Si pour Revel c'est une minorité qui cultive l'anomalie de la curiosité intellectuelle, le goût pour les faits et l'intérêt pour la vérité, il reste à en convaincre une majorité, plus soucieuse de rester dans ses idées reçues. Plus que la soumission dénoncée par La Boétie, cet attachement au confort mental marque la différence entre la république et la démocratie.

Si la vérité est transcendance, l'objectivité n'a pas la même force. Dans le récit par Thucidyde de la Guerre du Péloponèse, nous admirons le fait qu'il présente les deux points de vue, et nous admirons aussi les discours de Pericles. Mais n'y avait-il pas d'aussi grand stratège à Sparte ? N'y avait-il pas d'autres points de vue, par exemple celui des Perses ?
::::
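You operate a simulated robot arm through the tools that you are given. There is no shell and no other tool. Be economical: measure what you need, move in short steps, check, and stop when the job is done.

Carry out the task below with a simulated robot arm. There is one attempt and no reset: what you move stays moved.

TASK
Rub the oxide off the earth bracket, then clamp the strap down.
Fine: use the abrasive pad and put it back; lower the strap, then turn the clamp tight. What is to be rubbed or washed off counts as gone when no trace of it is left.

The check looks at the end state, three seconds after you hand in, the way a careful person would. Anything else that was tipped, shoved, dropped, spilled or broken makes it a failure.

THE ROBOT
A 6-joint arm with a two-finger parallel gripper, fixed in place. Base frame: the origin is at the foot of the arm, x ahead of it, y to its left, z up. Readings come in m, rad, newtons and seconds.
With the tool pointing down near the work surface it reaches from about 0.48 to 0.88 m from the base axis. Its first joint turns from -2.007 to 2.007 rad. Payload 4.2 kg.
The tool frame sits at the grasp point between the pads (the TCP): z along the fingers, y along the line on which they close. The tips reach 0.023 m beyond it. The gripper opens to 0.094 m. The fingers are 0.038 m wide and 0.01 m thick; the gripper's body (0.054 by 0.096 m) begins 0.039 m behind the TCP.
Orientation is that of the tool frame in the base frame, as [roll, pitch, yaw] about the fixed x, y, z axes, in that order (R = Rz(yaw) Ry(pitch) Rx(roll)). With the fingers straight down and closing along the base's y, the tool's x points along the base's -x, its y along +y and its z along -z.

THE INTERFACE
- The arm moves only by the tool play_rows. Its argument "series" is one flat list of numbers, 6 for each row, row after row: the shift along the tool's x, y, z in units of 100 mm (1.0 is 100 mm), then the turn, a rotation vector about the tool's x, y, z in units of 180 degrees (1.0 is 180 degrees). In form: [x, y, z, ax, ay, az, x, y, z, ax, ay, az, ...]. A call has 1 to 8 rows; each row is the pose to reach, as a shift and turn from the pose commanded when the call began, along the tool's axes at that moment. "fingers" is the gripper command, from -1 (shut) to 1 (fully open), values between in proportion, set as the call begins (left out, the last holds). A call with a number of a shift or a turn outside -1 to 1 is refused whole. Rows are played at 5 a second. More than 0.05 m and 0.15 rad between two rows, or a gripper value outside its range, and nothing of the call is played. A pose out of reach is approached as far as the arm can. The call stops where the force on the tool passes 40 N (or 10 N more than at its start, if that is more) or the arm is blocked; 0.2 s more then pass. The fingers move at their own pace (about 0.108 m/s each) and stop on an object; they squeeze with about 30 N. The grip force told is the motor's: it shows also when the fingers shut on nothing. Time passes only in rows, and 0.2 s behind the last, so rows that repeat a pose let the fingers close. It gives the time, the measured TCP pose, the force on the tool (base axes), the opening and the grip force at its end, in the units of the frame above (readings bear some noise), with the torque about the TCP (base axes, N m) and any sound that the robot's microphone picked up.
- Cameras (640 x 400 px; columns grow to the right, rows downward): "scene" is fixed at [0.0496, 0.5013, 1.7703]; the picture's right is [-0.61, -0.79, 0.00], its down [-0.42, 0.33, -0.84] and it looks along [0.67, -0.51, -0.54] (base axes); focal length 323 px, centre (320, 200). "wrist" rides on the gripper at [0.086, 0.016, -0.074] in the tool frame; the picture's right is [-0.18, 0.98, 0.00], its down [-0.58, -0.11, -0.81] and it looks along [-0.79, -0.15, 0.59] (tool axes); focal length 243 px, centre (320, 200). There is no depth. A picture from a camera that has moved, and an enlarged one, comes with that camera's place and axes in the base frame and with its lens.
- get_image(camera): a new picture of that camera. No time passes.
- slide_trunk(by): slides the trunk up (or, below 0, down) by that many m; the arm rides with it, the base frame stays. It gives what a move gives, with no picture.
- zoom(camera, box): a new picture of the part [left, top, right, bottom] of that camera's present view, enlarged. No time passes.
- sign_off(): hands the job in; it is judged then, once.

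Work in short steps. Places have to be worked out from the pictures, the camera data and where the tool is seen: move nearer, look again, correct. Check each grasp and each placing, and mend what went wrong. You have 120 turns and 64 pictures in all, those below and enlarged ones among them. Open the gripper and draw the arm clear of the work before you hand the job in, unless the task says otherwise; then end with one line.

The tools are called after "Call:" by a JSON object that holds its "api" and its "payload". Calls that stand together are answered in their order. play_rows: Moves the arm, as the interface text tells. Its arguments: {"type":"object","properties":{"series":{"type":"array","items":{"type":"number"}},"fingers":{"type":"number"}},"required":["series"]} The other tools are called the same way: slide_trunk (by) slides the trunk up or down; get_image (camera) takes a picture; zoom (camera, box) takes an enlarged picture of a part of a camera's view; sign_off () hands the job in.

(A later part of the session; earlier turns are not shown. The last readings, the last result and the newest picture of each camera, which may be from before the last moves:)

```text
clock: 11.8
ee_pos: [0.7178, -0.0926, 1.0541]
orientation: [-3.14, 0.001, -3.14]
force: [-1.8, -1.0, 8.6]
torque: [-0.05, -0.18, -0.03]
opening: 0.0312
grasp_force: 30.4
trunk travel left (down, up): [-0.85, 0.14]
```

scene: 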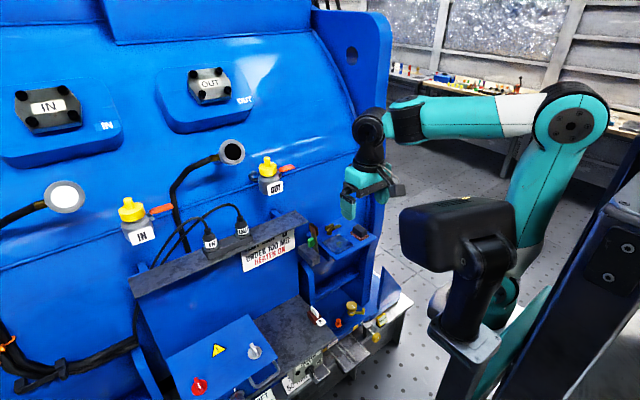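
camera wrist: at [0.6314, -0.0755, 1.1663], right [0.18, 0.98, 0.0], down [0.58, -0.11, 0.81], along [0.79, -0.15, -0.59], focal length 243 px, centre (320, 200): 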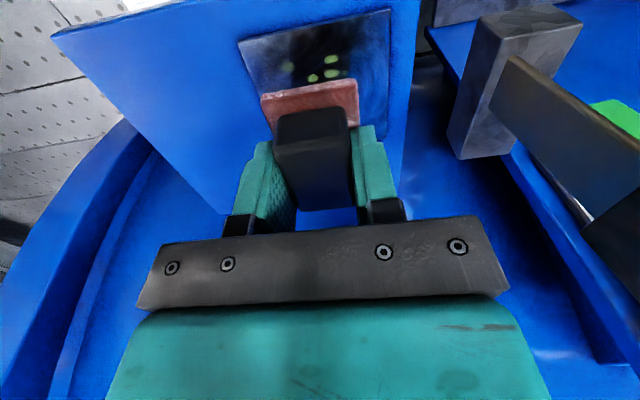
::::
Un des pièges de la démocratie ("le moins mauvais des systèmes" disait Churchill) est que la vérité est invoquée lors d'élections, et dès lors, devient enjeu. Ce qui, en fait, en diminue la force.

Quelques exemples, comme la Thailande, montrent que la démocratie ne peut fonctionner que si le peuple admet que son unité dépasse ses composants. On retrouve ces difficultés dans les assemblées de copropriétaires, comme on voit les limites de la multi-culturalité. Une décision collective ne peut émaner que d'une communauté qui admet la contradiction.
Descartes voit la science commencer lorsque l'on peut compter. L'extériorité de l'observateur est nécessaire pour lui permettre de sortir de ses idées reçues ; mais on ne peut pas s'empêcher d'avoir des idées reçues. C'est même l'usage du langage et la condition de l'intelligence. Aller plus loin commence lorsqu'on reste curieux de s'en servir ...

La vérité n'est pas relative, mais elle est subjective. Les enquêteurs savent que deux témoins d'une même scène voient deux choses différentes et deux interprétations parfois opposées. Le témoignage trompeur a ses raisons. Cependant, il y a une curiosité, une ouverture d'esprit, une capacité d'apprendre du réel qui permet la vérité et qui lui est nécessaire.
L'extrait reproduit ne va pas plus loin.